An outdoor café was open, and it served us cheese quesadillas, Pacifico beer with lime, and Mexican Coca-Cola, which is sweetened with sugar, not corn syrup. Both beverages were superb.

While Steinbeck met people of old Mexico, we had the pleasure of spending time with a young couple who represent today’s Mexico—Eduardo and Elizabeth Roa. He’s a graphic artist and she’s a chef. Together, they were preparing to open a coffee shop and roaster in La Paz. At their request, we did a taste test to compare their roasted coffee with Tully’s (my favorite brand at home).
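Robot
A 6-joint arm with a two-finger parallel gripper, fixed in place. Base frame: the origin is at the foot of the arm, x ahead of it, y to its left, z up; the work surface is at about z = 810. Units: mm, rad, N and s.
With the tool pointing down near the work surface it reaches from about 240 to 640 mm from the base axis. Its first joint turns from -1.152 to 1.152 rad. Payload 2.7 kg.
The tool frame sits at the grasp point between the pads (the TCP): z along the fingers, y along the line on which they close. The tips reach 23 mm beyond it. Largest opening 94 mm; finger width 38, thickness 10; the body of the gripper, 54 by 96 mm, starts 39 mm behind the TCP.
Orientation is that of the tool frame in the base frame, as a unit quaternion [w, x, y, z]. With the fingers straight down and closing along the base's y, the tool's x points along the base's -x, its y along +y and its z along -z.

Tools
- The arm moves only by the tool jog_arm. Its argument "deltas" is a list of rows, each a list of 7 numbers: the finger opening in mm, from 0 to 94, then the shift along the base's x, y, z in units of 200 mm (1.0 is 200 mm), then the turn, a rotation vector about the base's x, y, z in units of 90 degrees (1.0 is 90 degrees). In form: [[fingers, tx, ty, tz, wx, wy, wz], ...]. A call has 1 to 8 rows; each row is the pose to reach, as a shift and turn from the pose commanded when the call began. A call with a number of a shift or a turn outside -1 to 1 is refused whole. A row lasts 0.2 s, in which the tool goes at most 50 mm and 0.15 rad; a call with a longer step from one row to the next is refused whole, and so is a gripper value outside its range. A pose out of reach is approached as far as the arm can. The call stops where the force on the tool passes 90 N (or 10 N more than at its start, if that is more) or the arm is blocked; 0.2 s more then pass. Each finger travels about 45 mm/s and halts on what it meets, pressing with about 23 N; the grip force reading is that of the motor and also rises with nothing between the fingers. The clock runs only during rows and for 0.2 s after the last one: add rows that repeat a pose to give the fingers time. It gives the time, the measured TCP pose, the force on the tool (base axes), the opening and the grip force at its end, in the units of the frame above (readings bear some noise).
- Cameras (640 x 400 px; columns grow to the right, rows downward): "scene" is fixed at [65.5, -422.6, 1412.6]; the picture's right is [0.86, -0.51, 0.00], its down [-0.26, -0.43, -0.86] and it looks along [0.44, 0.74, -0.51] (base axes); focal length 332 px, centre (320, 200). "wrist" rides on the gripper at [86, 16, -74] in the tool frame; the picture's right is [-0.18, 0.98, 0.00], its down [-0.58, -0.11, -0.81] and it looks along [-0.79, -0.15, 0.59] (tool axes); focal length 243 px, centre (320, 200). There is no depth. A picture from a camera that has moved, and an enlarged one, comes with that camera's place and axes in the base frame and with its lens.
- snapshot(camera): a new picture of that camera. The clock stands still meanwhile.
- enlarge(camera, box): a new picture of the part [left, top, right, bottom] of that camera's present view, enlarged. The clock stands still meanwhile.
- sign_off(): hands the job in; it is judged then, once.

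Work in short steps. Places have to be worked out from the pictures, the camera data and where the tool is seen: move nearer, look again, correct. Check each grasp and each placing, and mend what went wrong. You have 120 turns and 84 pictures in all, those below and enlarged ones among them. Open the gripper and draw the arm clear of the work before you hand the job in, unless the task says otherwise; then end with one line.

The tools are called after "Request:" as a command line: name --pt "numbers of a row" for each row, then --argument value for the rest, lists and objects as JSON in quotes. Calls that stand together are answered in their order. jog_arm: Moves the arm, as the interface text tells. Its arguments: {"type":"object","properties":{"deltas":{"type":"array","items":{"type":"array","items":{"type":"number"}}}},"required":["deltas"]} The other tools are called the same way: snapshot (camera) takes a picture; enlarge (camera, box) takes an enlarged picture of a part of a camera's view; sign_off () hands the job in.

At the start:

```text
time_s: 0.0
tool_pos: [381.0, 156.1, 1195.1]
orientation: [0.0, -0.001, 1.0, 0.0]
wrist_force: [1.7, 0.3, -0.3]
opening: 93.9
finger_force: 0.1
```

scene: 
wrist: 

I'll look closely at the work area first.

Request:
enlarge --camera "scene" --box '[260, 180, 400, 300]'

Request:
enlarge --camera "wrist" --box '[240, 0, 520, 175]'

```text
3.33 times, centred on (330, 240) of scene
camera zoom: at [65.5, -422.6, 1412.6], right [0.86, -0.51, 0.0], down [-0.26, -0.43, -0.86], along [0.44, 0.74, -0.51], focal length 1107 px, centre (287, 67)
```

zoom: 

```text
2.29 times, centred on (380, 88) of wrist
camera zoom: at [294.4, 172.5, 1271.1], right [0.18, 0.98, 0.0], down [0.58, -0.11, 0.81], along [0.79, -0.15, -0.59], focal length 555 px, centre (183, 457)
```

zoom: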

They were both winners: Tully’s French roast is rich and strong, while Eduardo’s roast is light and flavorful.

Elizabeth and Eduardo were guests aboard Ocean Quest, a 68-foot Romsdal trawler owned by Bill Lee, and they prepared dinner one night while the two yachts were side by side on a single anchor. She prepared a smooth Azteca soup, blending tomato broth, mild chile ancho, fried tortillas, chicharrón (pig skin), cream, and avocado. Their menu included two kinds of chicken tortillas—salsa verde and mole from Vera Cruz with cheese, and vegetable and beef tamales. They served a special release of Nocha Buena beer. It was a four-star meal and evening.

Steinbeck did not dine as well on Western Flyer. He had one memorable lunch, however, when he accepted an invitation to accompany a hunting party into the hills above Puerto Escondido. Describing the meal, he wrote, “It is made in this way: a warm tortilla is laid down and spread with well-cooked beans, and another tortilla laid on top and spread, and another until it is 10 or 12 layers thick.”

Sliced and served, “It is a fine dish and very filling,” Steinbeck wrote.

You’ll find almost anything in good old books.